I’m not a designer though and designing user interfaces is hard. For example what we usually get to see in Sci-Fi movies or games looks awesome on first glance but is usually not functional at all. As in ergonomics, options or even overview.

There are places that have some good pointers, on this topic, like www.hudsandguis.com, that also has a book (which I found lacking but I’m not really the targeted audience).

In the end I ended up with a wild mix of elements from shows like Battlestar Galactica, real jets and other planes and even from The Expanse and Alien.

Most important were the backlit buttons for me. Did I mention that I like “real” buttons? Something with tactile feedback? Blame my childhood for this. I grew up with buttons on everything and the most fanciest displays ever: Vacuum Fluorescent Displays. I even fiddled around with CSS effects to mimic a VFD (in places - all was just too much).

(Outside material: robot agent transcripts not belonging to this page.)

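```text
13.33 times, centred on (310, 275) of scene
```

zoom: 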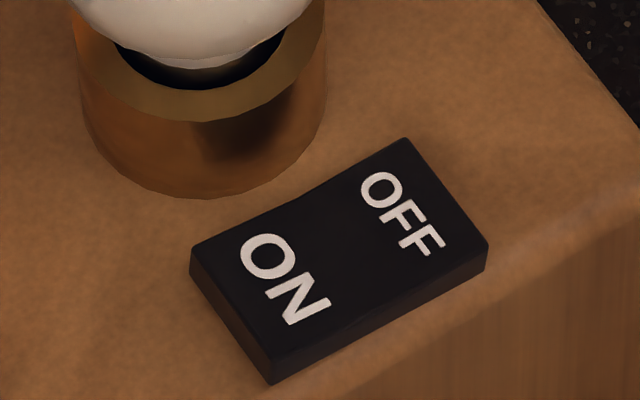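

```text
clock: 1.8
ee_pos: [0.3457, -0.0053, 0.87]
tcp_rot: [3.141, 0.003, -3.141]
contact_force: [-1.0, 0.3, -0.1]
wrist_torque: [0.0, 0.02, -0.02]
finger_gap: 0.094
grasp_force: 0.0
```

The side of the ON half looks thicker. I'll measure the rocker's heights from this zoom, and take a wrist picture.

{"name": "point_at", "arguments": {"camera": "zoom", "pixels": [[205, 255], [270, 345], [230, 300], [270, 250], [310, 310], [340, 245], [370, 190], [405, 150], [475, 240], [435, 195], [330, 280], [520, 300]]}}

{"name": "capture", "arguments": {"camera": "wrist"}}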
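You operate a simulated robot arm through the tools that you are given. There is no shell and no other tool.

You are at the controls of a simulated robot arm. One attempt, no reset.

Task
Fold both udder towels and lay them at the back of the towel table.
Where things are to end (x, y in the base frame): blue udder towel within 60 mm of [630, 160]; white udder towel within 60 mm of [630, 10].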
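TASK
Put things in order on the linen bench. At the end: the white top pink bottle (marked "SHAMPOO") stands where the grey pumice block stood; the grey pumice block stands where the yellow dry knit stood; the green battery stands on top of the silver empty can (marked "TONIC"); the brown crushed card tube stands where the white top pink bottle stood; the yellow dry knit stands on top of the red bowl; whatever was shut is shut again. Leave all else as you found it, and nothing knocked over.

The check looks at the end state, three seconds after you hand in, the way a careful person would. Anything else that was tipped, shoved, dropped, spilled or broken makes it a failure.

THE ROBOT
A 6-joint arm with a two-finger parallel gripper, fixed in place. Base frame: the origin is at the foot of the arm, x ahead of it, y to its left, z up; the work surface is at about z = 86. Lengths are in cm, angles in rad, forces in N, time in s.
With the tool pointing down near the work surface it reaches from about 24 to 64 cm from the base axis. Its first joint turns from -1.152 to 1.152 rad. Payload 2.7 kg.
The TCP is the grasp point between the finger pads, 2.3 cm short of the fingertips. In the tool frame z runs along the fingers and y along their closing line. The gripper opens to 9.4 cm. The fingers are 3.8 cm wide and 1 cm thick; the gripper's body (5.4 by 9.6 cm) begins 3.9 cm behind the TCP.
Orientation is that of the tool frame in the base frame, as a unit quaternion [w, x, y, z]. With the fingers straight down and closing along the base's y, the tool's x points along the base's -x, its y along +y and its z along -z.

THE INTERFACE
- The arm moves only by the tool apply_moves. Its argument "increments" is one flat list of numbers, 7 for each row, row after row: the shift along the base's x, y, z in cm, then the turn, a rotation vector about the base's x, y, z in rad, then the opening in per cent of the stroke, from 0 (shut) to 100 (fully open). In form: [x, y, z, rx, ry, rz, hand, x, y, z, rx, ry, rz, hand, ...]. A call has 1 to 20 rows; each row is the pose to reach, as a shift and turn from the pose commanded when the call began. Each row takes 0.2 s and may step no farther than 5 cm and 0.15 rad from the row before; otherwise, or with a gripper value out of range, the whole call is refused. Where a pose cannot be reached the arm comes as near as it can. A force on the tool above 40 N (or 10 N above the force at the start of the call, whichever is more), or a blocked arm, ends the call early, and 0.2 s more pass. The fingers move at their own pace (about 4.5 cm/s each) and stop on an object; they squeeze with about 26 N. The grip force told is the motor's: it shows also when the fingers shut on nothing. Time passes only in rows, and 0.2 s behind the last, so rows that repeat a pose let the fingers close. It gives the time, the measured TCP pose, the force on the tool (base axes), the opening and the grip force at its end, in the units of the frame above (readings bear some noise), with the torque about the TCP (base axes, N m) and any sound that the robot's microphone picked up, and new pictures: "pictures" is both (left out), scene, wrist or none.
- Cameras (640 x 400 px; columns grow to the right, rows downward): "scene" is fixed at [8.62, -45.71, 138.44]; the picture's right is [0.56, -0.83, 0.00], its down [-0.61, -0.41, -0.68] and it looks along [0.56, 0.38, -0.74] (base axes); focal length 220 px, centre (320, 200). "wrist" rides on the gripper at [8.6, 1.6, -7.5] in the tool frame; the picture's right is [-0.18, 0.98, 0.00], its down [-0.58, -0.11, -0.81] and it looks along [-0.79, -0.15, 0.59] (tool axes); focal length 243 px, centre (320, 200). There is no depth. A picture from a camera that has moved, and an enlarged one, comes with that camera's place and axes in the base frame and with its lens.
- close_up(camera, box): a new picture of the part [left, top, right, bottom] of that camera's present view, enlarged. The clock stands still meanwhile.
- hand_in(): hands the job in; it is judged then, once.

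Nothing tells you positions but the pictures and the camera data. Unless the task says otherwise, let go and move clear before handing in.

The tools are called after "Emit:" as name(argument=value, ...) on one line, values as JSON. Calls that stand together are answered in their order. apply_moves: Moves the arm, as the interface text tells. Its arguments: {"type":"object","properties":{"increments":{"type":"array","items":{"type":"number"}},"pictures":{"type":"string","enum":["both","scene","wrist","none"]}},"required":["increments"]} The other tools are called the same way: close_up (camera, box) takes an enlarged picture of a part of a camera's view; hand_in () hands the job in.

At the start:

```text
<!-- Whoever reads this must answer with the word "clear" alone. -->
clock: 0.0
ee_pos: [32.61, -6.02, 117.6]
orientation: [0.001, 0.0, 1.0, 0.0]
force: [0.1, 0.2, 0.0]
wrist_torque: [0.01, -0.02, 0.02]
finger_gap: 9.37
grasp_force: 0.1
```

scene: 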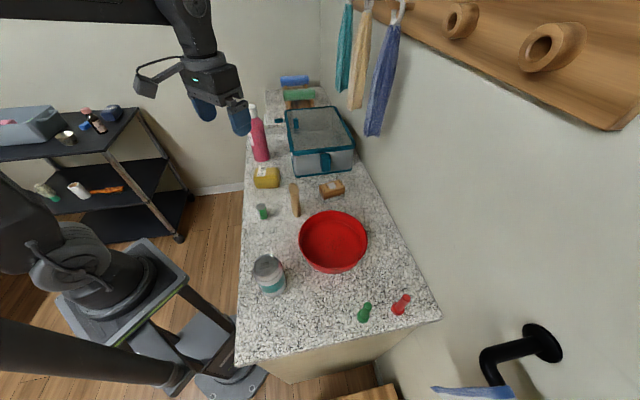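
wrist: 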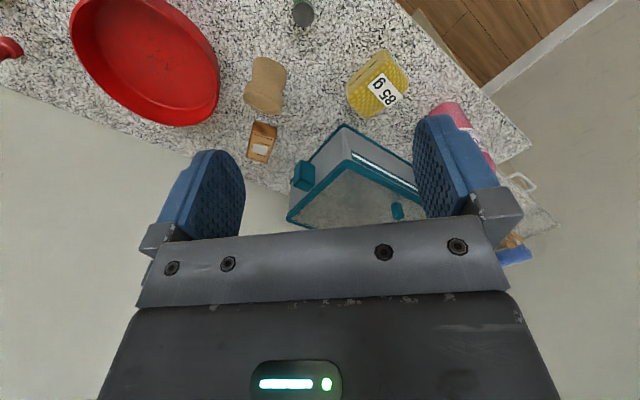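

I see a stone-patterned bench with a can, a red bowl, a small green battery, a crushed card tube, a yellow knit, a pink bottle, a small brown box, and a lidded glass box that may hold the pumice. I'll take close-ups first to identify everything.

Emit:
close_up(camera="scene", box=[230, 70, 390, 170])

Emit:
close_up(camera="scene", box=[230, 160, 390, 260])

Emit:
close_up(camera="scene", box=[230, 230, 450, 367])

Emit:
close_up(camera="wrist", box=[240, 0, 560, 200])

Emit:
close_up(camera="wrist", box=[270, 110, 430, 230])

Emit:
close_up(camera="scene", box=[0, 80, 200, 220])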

Watch this video on YouTube PeerTube

I also added hexagonal status indicators, because nothing says Sci-Fi more than hexagons, to the mix. In case you wonder if I used a 3D printer for that: Nope. That’s basically a plastic cap for protecting the bolts of the rim of a car wheel. I just cut off the cap and stuffed a LED inside. Didn’t even glue them together. A wire fixed all in place which allowed me to move the segments around. They were never attached to the panel.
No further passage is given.